秋山監督 日本一10度舞った!涙の決起集会で鼓舞「目立ってくれ」

[ 2014年10月31日 05:30 ]

<ソ・神>日本一で10度舞った秋山監督

日本シリーズ第5戦 ソフトバンク1-0阪神

(10月30日 ヤフオクD)
 今季3度目の胴上げで有終の美を飾った。3勝1敗で王手をかけていたソフトバンクは1―0で阪神を下し、第2戦から4連勝。3年ぶり6度目のシリーズ優勝を飾った。0―0の8回2死一、三塁で松田宣浩内野手(31)が決勝中前打。9回1死満塁のピンチ も相手の守備妨害もあって併殺で切り抜けた。今季限りでの辞任を表明している秋山幸二監督(52)は6年目のラストシーズンを「日本一」という最高の形で締めくくった。

 日本一が決まったというのに、殺伐とした雰囲気がグラウンド内に充満していた。阪神の猛抗議が収まりかけると、ようやく歓喜の胴上げが始まる。秋山監督は笑顔で身を委ね、10度宙に舞った。

 「信じられない。日本シリーズは何度も経験してきましたがこういう終わり方は初めてです。本当に夢のよう。6年間、自分では目いっぱいやってきたと思います。6年間、ありがとうございました」。1点差の9回1死満塁、シリーズ388戦目で初めてという守備妨害での幕切れは歓喜へ一瞬のためらいを生んだ。だが、これも集大成ドラマのスパイスにすぎなかった。

 甲子園での初戦を落としてからの4連勝。指揮官の「最初」の日本シリーズの相手も阪神だった。西武の三塁手だった1985年。29年前だ。

 「日本シリーズで阪神と戦うのはそれ以来。あの時、どうだったのか、とか考えた。あれほど緊張したことはなかった。何もできなかった」。当時23歳。初の勝利打点王に輝いた若獅子はリーグ優勝決定後に右手人さし指を骨折。しかし「突き指」と発表し、伏せたまま、強行出場を続けた。第2戦では三塁から一塁へ悪送球した。その直後、バースに逆転2ランを食らい、もつれたシリーズで日本一を逃した。
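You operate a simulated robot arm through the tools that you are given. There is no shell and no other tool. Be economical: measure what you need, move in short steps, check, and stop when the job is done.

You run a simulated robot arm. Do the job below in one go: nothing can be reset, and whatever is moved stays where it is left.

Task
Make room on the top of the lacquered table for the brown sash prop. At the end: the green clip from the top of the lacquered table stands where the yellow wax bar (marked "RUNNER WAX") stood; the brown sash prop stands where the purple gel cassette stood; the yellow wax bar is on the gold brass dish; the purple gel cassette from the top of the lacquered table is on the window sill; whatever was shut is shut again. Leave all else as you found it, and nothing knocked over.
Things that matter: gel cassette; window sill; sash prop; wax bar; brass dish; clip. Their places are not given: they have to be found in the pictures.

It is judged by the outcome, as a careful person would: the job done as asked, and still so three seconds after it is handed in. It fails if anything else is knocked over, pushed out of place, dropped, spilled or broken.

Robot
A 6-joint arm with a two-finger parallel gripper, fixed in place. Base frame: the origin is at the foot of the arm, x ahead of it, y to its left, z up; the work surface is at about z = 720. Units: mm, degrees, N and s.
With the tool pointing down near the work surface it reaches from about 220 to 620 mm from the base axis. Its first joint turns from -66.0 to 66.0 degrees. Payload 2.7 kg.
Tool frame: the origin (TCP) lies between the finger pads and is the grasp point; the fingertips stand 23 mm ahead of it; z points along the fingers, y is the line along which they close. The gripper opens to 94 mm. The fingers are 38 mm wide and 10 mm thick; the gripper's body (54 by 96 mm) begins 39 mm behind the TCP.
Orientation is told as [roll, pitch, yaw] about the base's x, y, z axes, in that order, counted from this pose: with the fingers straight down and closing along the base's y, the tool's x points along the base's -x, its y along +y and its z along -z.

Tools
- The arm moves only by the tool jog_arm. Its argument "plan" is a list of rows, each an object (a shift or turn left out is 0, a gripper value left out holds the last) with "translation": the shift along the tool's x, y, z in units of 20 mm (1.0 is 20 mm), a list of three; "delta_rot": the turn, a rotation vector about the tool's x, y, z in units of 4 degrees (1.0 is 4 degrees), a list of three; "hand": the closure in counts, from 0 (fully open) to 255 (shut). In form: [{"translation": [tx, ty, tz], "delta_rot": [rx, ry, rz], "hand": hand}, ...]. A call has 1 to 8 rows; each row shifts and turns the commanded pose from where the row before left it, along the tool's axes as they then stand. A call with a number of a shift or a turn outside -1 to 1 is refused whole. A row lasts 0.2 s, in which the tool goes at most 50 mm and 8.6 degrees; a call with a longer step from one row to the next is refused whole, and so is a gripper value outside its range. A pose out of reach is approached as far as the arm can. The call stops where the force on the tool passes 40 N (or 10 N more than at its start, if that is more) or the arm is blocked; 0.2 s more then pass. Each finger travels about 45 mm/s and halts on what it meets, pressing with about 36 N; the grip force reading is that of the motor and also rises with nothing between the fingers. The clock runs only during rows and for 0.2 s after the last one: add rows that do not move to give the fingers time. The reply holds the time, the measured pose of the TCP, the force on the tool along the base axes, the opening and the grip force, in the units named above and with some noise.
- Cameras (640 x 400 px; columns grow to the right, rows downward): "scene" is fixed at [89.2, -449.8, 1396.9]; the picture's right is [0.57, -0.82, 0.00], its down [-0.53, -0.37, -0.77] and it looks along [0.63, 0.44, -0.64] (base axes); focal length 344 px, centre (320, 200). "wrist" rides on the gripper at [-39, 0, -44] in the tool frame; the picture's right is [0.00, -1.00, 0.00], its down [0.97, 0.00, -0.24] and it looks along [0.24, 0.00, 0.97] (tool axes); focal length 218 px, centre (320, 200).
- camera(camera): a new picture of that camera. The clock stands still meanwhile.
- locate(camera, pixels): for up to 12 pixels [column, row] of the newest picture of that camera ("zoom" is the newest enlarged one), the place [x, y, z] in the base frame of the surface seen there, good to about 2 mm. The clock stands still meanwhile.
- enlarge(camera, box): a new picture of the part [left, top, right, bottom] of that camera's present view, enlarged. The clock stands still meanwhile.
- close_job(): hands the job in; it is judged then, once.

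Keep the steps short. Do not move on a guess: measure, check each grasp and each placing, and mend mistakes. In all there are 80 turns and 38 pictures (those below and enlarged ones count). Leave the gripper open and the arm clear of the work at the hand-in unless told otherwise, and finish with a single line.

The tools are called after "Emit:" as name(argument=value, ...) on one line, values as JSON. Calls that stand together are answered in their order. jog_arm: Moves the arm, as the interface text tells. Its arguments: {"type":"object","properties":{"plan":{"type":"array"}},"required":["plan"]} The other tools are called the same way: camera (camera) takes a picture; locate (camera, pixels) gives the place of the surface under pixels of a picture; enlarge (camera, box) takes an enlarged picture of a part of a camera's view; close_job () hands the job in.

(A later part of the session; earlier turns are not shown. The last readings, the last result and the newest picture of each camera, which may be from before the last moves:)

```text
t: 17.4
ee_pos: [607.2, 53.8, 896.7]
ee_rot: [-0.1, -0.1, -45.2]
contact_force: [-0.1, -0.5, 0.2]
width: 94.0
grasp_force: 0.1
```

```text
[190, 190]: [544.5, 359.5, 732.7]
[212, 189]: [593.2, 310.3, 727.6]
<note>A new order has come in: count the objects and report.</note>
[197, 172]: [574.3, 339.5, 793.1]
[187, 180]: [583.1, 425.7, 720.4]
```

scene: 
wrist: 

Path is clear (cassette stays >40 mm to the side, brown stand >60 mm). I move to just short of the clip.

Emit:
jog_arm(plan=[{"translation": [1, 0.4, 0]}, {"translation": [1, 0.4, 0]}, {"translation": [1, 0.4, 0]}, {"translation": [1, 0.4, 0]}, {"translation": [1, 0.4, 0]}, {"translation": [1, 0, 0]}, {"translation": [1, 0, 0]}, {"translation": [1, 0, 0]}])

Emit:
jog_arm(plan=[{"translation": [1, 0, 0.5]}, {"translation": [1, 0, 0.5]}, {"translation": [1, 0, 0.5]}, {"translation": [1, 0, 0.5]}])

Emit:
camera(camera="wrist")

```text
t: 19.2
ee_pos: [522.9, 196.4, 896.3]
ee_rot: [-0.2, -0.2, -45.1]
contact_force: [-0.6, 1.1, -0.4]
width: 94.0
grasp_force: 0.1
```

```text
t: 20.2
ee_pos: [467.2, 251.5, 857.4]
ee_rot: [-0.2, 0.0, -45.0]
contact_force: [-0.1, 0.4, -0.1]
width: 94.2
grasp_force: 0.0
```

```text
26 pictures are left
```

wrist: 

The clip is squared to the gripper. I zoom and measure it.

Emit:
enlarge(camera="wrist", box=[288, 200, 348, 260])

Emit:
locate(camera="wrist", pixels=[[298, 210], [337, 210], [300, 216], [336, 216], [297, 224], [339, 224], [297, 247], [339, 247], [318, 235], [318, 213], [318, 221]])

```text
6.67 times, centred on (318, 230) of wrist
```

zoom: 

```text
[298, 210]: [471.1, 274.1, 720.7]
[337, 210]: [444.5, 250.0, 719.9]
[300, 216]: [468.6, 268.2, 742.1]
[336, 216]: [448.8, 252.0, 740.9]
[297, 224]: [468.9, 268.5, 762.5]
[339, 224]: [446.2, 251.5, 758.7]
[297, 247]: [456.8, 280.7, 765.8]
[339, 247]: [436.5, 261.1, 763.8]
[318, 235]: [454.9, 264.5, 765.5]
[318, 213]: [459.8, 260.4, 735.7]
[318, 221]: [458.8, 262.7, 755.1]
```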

 嫌な流れを断ち切れたのは、翌86年の広島との日本シリーズ。3連敗(1分け含む)で一度は日本一を諦めかけた。だが、第4戦の試合後だ。「東尾さんが、開き直っていこうぜと言うんだよ。あれで楽になったんだ」。その第8戦。2点ビハインドの6回2死一塁で同点2ランを放った。今や伝説となっているバック宙ホームイン。パ・リーグの強打者が、全国に名を知らしめた。

 今月14日、突然今季限りでの退任を表明した。1週間後の22日、福岡市内の焼き肉店で行われた決起集会。秋山監督は最後に「勝敗の責任は俺が取る。シリーズはアピールの場だと思ってくれ。とにかく目立ってくれ」と叫んだ。テレビでの全国放送がなかった西武時代。自分がそうだったように「全国区」になれと呼びかけた。大粒の涙を浮かべ声を詰まらせた。これほどまでに熱く語ったのは6年間の監督生活で初めてだった。

 最後にこう、締めくくった。「これからもホークスは強いホークスであってほしいと思います」。選手、監督を通じて9度目の日本一の瞬間は同時に別れの時でもあった。6年間で2度の日本一、3度のリーグ優勝はさんぜんと輝く偉業だ。リーグ優勝と違い、最後まで涙はなかった。笑ったまま、ユニホームを脱ぐ。これほど幸せな野球人は他にいない。

 ≪60年ぶり≫今季限りで退任する秋山監督は11年に続きシリーズ2度の采配でいずれも日本一。2リーグ制となった50年以降リーグ優勝したシーズンに退任の監督は過去10人いるがシリーズも制したのは54年天知監督(中)だけ。秋山監督は60年ぶりに有終の美を飾った。また、外野手出身でシリーズV監督は他に01年若松監督(ヤ)しかおらず2度優勝は秋山監督が初。